Yes, this would be my question as well; also regarding @danielcohenlive 's remark that we should not call these factory methods, what would be the recommended way to call ParEGO, for example?
@Abrikosoff based on the above comments can we attach 12 trials to evaluate them and avoid using the sobol for generating to go direct to modelling step Botorch
Do you have any ideas @danielcohenlive regarding the acquisition functions? I don't want to rush you and i'm grateful for this forum. But if not, I would try looking in the source code or documentation again.
Sorry, I thought I responded but somehow that never happened. Thank you for following up @dpeitz!
Is there a list of the available acquisition functions for the multi-objective case in the source code
No, we don't maintain any acquisition function index, but all of them come from https://github.com/pytorch/botorch/tree/main/botorch/acquisition.
what would be the recommended way to call ParEGO, for example?
You'd want to use the modular botorch model
from botorch.acquisition.multi_objective.parego import qLogNParEGO
gs_subs = GenerationStrategy(
steps=[
GenerationStep(
model=Models.BOTORCH_MODULAR,
num_trials=-1,
max_parallelism=100,
model_kwargs={
"botorch_acqf_class": qLogNParEGO,
}
),
],
)
cc @sdaulton are there any other model kwargs necessary for MOO parego?

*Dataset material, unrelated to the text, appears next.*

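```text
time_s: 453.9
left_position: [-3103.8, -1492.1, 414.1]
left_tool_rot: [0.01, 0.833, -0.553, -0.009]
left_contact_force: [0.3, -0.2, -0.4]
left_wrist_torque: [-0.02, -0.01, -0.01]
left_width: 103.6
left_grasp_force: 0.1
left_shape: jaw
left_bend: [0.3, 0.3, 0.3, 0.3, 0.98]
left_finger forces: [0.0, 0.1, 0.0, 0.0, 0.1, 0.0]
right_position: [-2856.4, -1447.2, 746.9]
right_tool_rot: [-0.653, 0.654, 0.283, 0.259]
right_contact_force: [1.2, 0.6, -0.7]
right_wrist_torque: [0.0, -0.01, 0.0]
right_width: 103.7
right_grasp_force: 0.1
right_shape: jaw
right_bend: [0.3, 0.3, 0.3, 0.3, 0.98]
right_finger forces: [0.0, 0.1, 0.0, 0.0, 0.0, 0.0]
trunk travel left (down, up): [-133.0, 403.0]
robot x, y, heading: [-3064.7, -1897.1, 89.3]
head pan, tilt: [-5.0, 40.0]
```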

I would like to compare the qParEGO function for a multi-objective optimization with the qEHVI function. The only possibility I have discovered so far is via get_MOO_PAREGO and get_MOO_EHVI, which are also explained in the tutorials. Is there an easy way to link a ModelBridge object to an experiment of an AxClient? I would prefer to work with the Service API. Another possibility is to pass acquisition functions to the client via the GenerationStrategy. However, I have not found qParEGO as a defined acquisition function, unlike qEHVI. Have I missed something, or which implementation approach is (presumably) easier to implement?